Since the release of Sleepy Furnace, Hutchins has become a favorite amongst local musicians. Many of those folks have found themselves on stages, playing Furnace songs. One time, Jon Keller, a scene favorite who recently moved to Nashville, stood on a stage ranting about how lucky he felt to have the opportunity to play with Mark. When I recently suggested that another musician I know consider moving to New York, he simply replied, “There’s no Mark Hutchins in New York.” 

So, about his, er, band …

“I don’t have a regular band, per se, but there is a group of guys over here who I’ve been working with and, hopefully, will work with for a while. Casey Neal played a ton of banjo on the new album. He’s getting in on quite a few of the shows, doubling up on banjo and Nashville-strung guitar. Jon Ross played drums on it and has been doing live shows with me. Josh Hall has been helping out on bass, and another co-worker named Lee Andrews is playing mandolin. Dan Greunke from Toledo has been playing guitar and singing with me whenever I can get him. He’s been totally essential to the Ohio shows. Most of his band (the Fairly Handsome Band) backed me up at a Toledo show a few weeks ago. I’m hoping to play with those guys when I go over there again in October,” Hutchins said.

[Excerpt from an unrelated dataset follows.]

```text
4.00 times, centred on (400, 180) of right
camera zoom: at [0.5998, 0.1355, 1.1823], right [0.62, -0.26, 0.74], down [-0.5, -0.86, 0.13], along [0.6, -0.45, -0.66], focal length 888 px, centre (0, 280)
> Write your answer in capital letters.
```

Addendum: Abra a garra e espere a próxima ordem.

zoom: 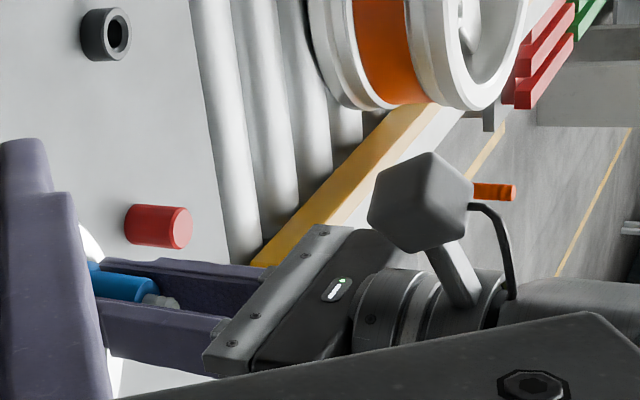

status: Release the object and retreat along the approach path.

“I love changing up the format whenever I can. We played an outdoor show a couple of weeks back that started out with me solo. Then Casey and Lee came up. A couple of numbers later Jon and Josh came up. By the end of the set it was full-out loud electric. So I did my best to cram all the different formats into one set. Yeah, it may have been a bit of a challenge for the audience, but you have to ask, ‘Would I want to check something like that out?’ I thought, ‘Yes,’ so that’s why I did it. We played as a six-piece at the Brass Rail the other night. It was ridiculous. I loved it. But I’m also going to do solo shows, acoustic shows with Casey and Lee and full-electric shows. I’m spoiled, man. I want it all.”

What can we expect at this upcoming house show? Another intimate affair or a call-the-cops loud set like no other ever heard in the New Haven ‘burbs?

“Well, I really liked the vibe of the Sleepy Furnace release show at One Lucky Guitar. People were there specifically to hear the music, and I really appreciated that I could do an unplugged acoustic show and pull it off,” Hutchins said. “Not that there’s anything wrong with a noisy bar, mind you. I just like a less-conventional venue for a release party, and this one’s going to be at my house. Hey, I get to throw a party for myself, invite my friends over, play music and sell CDs. I’d say that at my age that’s a pretty cool gig.”

Before letting Hutchins get back to his busy life of secretly recording while the kids go for a dip, I had to ask about the family dynamic. Does Mark, like every other musician I know, listen to his demos and rough mixes constantly while recording? More so, does he subject his family to the process?

“They’re really, really supportive, but it’s not like my songs are blaring out of the speakers at my house or out of the family car on a regular basis,” Hutchins laughed. “I have a hunch that, by the time I’ve done the umpteenth mix on a single song, they’ve overheard enough to have gotten their fill by the time the album comes out. But they’re great about it. They know this is just what I do. There’s nothing weird or mysterious or precious about it to them. I like that.”